Além disso, o roteiro comete um erro ainda mais grave ao adotar uma estrutura de flashbacks para recontar a trajetória de Bahar e como escapou dos extremistas, já que as longas sequências buscam uma tensão que por definição é impossível, já que já sabemos que ela e as companheiras conseguirão. Já a passagem envolvendo uma jornada claustrofóbica por um túnel repleto de minas terrestres é bem mais eficaz, sendo uma pena, portanto, que Husson sinta necessidade de amarrar a história de forma tão redondinha para evitar que o público saia deprimido do cinema (isto, sim, algo que considero merecedor de repreensão).

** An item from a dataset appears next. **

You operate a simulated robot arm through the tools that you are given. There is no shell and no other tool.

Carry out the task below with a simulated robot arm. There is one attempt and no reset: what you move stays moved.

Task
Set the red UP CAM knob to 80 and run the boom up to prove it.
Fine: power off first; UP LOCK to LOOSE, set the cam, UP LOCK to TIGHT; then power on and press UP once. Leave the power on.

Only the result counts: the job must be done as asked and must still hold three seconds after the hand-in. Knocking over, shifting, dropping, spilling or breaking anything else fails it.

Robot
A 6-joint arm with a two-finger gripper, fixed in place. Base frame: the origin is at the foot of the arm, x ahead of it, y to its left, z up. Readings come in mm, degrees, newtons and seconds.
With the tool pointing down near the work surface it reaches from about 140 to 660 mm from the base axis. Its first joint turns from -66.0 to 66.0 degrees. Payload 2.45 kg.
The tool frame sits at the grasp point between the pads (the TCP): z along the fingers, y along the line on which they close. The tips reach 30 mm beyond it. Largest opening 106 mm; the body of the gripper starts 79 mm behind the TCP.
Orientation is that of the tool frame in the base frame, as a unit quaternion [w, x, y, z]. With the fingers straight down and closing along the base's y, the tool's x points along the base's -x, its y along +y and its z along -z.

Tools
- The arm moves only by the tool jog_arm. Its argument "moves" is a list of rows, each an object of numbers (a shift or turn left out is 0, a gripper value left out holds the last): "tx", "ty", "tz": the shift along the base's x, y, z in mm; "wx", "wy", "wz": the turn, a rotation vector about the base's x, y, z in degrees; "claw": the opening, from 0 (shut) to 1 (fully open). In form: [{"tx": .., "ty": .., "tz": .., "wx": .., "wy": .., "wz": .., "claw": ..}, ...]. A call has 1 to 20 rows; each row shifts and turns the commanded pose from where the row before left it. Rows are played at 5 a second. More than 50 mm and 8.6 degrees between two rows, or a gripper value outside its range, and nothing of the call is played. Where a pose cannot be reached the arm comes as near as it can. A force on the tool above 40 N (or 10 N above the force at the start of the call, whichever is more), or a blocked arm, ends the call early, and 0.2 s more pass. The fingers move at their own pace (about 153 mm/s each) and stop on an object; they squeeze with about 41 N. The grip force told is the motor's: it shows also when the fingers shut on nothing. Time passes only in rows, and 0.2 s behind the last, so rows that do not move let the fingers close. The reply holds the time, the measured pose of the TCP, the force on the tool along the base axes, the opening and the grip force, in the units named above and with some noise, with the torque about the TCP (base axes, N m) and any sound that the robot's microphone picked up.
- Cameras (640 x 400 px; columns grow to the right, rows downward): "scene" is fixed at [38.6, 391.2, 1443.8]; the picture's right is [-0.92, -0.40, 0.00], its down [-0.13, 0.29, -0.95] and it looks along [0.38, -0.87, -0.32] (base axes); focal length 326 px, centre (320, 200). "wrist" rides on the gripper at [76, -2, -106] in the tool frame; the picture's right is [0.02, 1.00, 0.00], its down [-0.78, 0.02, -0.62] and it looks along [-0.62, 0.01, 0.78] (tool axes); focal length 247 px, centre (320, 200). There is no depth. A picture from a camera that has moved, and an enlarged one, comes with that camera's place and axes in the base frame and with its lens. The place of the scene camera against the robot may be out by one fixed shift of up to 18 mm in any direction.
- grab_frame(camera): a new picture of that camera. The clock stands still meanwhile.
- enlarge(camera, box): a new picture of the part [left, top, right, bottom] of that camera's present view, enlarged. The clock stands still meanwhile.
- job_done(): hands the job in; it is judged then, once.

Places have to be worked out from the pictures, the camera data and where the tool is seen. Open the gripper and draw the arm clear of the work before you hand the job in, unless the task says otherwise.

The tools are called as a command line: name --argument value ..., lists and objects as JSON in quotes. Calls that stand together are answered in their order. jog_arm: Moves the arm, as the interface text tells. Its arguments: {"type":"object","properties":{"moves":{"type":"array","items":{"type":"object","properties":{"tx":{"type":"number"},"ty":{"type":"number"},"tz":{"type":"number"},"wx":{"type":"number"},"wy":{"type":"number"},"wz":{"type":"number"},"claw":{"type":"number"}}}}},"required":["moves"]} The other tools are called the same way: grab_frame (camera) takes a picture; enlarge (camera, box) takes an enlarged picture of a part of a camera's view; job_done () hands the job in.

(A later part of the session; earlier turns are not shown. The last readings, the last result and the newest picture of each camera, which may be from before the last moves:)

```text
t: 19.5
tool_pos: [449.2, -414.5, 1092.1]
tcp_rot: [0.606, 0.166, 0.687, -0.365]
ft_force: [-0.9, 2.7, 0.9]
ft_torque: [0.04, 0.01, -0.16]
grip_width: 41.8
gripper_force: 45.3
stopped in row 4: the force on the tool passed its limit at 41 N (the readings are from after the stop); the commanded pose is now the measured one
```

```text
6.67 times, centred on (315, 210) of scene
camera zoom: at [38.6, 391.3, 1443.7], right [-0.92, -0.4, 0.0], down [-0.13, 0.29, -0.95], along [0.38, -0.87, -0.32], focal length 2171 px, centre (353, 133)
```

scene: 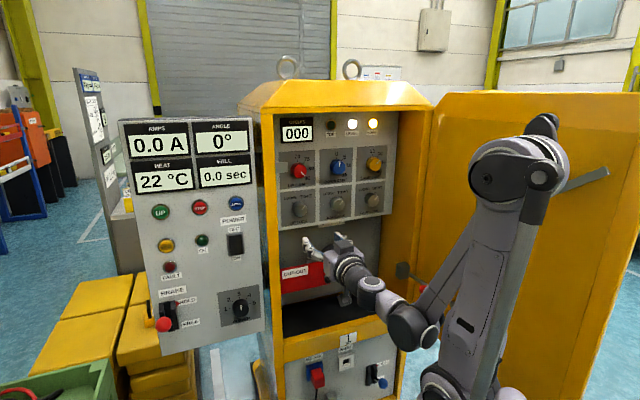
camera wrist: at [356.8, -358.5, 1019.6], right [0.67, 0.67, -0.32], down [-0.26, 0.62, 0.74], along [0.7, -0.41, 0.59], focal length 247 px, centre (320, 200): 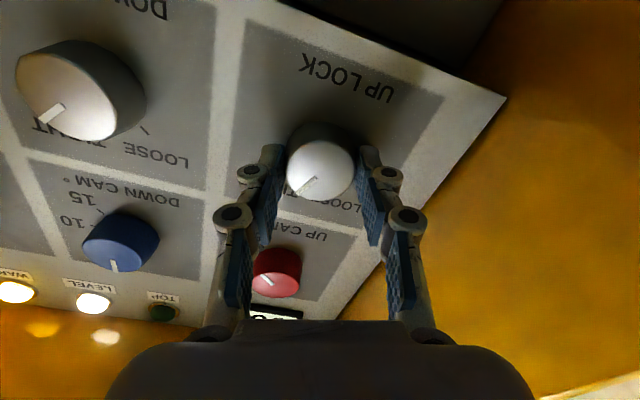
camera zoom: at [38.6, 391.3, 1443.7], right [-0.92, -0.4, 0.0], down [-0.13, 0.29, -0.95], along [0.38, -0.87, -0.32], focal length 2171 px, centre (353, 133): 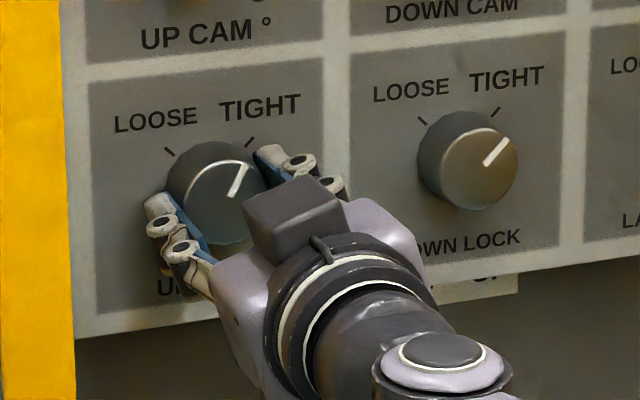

Mesmo longe de ser um grande filme, porém, As Filhas do Sol não é o tipo de obra que merecia ataques tão pesados. O que só comprova mais uma vez o que todos sabem e que o longa ilustra: que as mulheres são obrigadas a se dedicar muito mais do que os homens para conseguirem um reconhecimento menor do que estes obtêm apenas por fazerem o básico.